• **WHAT TO DO**
- 1) I need one stretch of the passage provided verbatim, from "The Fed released" to "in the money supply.".
- 2) Continue the passage provided that opens with "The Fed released".
--- START OF PASSAGE PROVIDED ---
The Fed released the H.6 Money Stock data earlier this week and it left me to wonder if it even makes a difference anymore.
As a reminder, Robert Wenzel was the original person who tracked the money supply data. He used a 13-week annualized chart to track the expansion of the money supply. His theory was that an expanding money supply would drive capital markets higher as more money was injected into the system bidding up prices. This would mean that the opposite would also be true. A stagnant or declining supply of money would cause a credit contraction and a fall in capital markets.
We’ve had a long stagnation process take place in the money supply.
This had distorted my 13-week annualized chart and showed a long period of negative money supply growth.
Under normal conditions, we should have seen a contraction in the capital markets, a credit crunch in the banking sector, and a recession on main street but something funny happened along the way. The Fed changed something. Two somethings to be exact.
First they removed the US economy’s dependence upon LIBOR.
“In 2012, it was revealed that banks around the world had manipulated the London interbank offered rate (LIBOR). LIBOR is a benchmark interest rate used as the basis for bank lending, option contract pricing, mortgage rates, CDOs, and other consumer loans like car loans and student loans. LIBOR was sold to the public as the rate that major global banks lent money to one another. It was proven to be easily manipulated by the 17 foreign banks and 1 US Bank (JP Morgan) whose figures made up the basis for the rate. For John Williams and Jerome Powell, the LIBOR scandal brought to light how LIBOR was being used to effect monetary policy in the US.”
In addition, the Fed also starting paying interest on the reverse repo facility in June of 2021.
“Volume at the reverse repo facility soared further last month after the Fed raised the rate it pays on reverse repo agreements to 0.05% from 0% as part of technical adjustments to keep the effective federal funds rate from falling too low.”
I believe that these two events had profound impacts on what tools the Fed could then use to tighten money supply. When the economy was reliant upon LIBOR, the foreign central banks could manipulate the interest rate causing a financial panic in the US. Also, by paying interest on the reverse repo facility, the Fed kept collateral and liquidity in the US.
At the same time, other financial forces were attempting to thwart the Fed’s efforts, mainly the ECB and the US Treasury. We are now seeing both succumb to the power of the money supply.
--- END OF PASSAGE PROVIDED ---
--- START OF RAW DATA ---
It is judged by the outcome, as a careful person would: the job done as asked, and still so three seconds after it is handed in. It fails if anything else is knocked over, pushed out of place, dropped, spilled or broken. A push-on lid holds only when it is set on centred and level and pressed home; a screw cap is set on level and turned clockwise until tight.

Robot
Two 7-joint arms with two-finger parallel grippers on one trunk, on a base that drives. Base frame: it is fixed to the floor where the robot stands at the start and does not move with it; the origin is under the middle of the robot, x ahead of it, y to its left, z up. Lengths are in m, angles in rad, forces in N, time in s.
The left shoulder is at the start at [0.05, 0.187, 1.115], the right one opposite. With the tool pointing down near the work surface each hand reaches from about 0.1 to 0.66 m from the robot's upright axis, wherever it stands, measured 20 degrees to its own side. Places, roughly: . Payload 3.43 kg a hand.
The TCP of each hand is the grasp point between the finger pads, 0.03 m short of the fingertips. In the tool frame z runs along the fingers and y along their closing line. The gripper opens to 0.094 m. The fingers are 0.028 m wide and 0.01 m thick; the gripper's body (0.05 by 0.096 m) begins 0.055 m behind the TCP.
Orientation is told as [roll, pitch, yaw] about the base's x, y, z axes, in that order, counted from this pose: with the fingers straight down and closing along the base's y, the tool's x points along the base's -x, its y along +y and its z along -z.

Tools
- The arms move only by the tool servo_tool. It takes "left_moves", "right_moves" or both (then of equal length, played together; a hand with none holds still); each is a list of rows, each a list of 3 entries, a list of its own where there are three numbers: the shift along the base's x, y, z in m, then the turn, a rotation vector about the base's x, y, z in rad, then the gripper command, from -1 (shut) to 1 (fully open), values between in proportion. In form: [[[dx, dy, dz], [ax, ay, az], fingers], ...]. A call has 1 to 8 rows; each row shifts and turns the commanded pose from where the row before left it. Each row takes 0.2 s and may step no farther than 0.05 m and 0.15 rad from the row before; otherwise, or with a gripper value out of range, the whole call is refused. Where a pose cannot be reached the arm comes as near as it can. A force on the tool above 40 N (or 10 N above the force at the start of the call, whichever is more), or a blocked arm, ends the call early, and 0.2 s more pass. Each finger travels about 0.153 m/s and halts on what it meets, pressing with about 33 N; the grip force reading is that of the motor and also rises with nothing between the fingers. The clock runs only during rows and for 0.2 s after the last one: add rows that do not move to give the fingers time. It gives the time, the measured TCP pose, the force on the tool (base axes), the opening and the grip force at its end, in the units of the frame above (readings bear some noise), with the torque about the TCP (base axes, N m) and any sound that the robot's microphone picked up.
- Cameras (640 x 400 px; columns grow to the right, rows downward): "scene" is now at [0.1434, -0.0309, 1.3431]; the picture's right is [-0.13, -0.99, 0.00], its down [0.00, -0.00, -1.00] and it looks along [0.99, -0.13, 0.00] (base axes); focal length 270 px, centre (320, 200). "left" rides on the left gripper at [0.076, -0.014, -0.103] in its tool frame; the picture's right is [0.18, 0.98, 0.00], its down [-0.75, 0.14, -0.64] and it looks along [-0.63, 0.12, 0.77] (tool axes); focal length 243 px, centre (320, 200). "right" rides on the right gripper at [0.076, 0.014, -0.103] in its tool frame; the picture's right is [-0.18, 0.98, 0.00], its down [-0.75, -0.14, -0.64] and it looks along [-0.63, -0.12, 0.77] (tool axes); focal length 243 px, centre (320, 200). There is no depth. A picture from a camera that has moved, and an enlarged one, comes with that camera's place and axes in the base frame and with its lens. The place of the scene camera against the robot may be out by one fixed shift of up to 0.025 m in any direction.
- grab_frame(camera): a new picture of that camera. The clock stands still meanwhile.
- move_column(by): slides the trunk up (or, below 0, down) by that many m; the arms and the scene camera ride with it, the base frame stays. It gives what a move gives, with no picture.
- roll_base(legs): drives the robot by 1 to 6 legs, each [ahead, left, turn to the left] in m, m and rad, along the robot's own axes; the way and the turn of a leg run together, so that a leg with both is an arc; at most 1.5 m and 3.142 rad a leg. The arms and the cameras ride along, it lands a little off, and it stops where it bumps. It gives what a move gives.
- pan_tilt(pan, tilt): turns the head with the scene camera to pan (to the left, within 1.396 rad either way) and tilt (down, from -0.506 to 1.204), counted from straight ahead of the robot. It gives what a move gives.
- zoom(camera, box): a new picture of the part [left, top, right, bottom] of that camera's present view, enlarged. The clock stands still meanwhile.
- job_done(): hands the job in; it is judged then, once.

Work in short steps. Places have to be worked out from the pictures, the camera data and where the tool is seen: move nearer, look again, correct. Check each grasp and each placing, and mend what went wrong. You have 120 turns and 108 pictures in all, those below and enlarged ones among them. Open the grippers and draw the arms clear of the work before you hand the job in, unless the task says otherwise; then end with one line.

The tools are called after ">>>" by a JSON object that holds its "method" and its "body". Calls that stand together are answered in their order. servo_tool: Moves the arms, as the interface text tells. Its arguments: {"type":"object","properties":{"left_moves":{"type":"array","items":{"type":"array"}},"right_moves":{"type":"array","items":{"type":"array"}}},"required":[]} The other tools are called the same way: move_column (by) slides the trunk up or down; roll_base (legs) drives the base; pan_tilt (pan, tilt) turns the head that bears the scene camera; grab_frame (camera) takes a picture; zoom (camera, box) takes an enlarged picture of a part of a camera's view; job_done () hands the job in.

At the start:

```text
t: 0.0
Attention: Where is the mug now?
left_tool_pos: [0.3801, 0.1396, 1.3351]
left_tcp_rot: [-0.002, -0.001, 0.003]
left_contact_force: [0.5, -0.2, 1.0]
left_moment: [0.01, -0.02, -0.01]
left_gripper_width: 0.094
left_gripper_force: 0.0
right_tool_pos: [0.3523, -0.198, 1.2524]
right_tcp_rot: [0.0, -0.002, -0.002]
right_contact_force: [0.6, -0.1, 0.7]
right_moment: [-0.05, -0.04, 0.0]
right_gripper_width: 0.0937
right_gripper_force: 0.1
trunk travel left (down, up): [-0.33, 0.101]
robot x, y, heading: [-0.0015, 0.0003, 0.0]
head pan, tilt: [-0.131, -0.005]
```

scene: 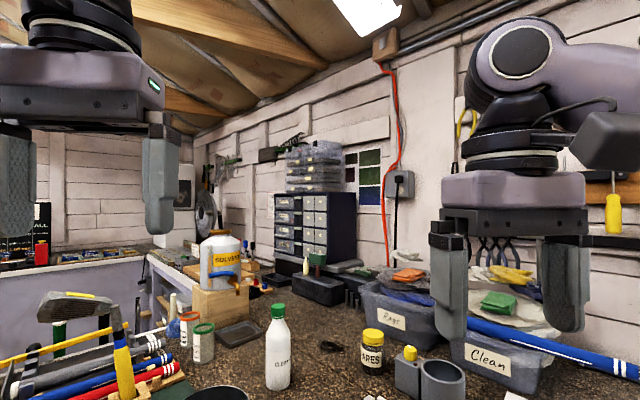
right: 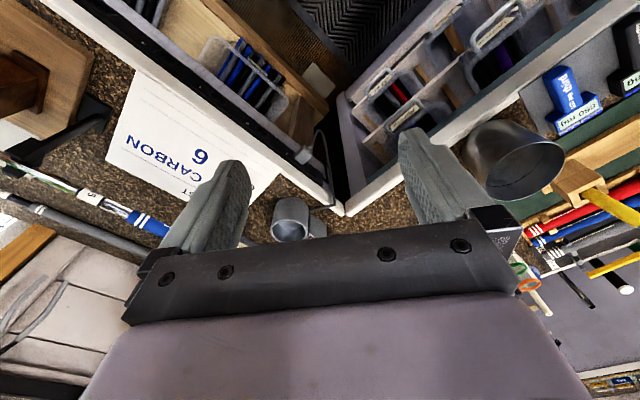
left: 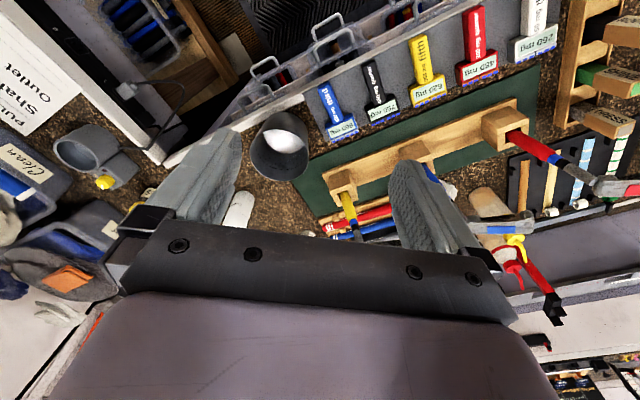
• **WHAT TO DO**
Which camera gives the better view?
--- END OF RAW DATA ---
• **OUTPUTS**
- 1)
The Fed released the H.6 Money Stock data earlier this week and it left me to wonder if it even makes a difference anymore.
As a reminder, Robert Wenzel was the original person who tracked the money supply data. He used a 13-week annualized chart to track the expansion of the money supply. His theory was that an expanding money supply would drive capital markets higher as more money was injected into the system bidding up prices. This would mean that the opposite would also be true. A stagnant or declining supply of money would cause a credit contraction and a fall in capital markets.
We’ve had a long stagnation process take place in the money supply.

- 2)
First the Treasury…
Interest rates at the long end of the curve have risen dramatically over the past three months. Janet Yellen’s feeble attempts to keep a lid on the long-end are slowly getting spoiled. At the very end of last year I predicted a battle between the Treasury and the Fed. We are seeing now that the Fed, with the power of the printing press continues to be in charge.
By ditching LIBOR and keeping liquidity in the US, the Fed is orchestrating a credit crunch for the ages. In time, it will reach the shores of the US but before it does, we are going to see some real fireworks overseas. This is already beginning to play out in China and Europe.
We’ve had the mainstream press pick up on this with articles in the WSJ, NYTimes, Bloomberg, and Reuters all detailing different aspects of the collapse of the Chinese economy. Meanwhile, the European economy seems to already be in a recession.
The Jackson Hole symposium is happening right now. Last year Powell had quite the message for the stock market with Kashkari giddy with the market going red. I’m anxious to hear what he has to say this year as economies around the world begin to struggle with dollar liquidity and tight credit conditions.
Nice use of the Hillary meme. Like her incarceration, this market crash should have happened a long time ago, one would think.
I have been wondering when the crash is going to get here. Seems long in the tooth. Have been in 28 day T-bills and money market accounts that invest in very short term gov't securities for a while. And waiting. And waiting.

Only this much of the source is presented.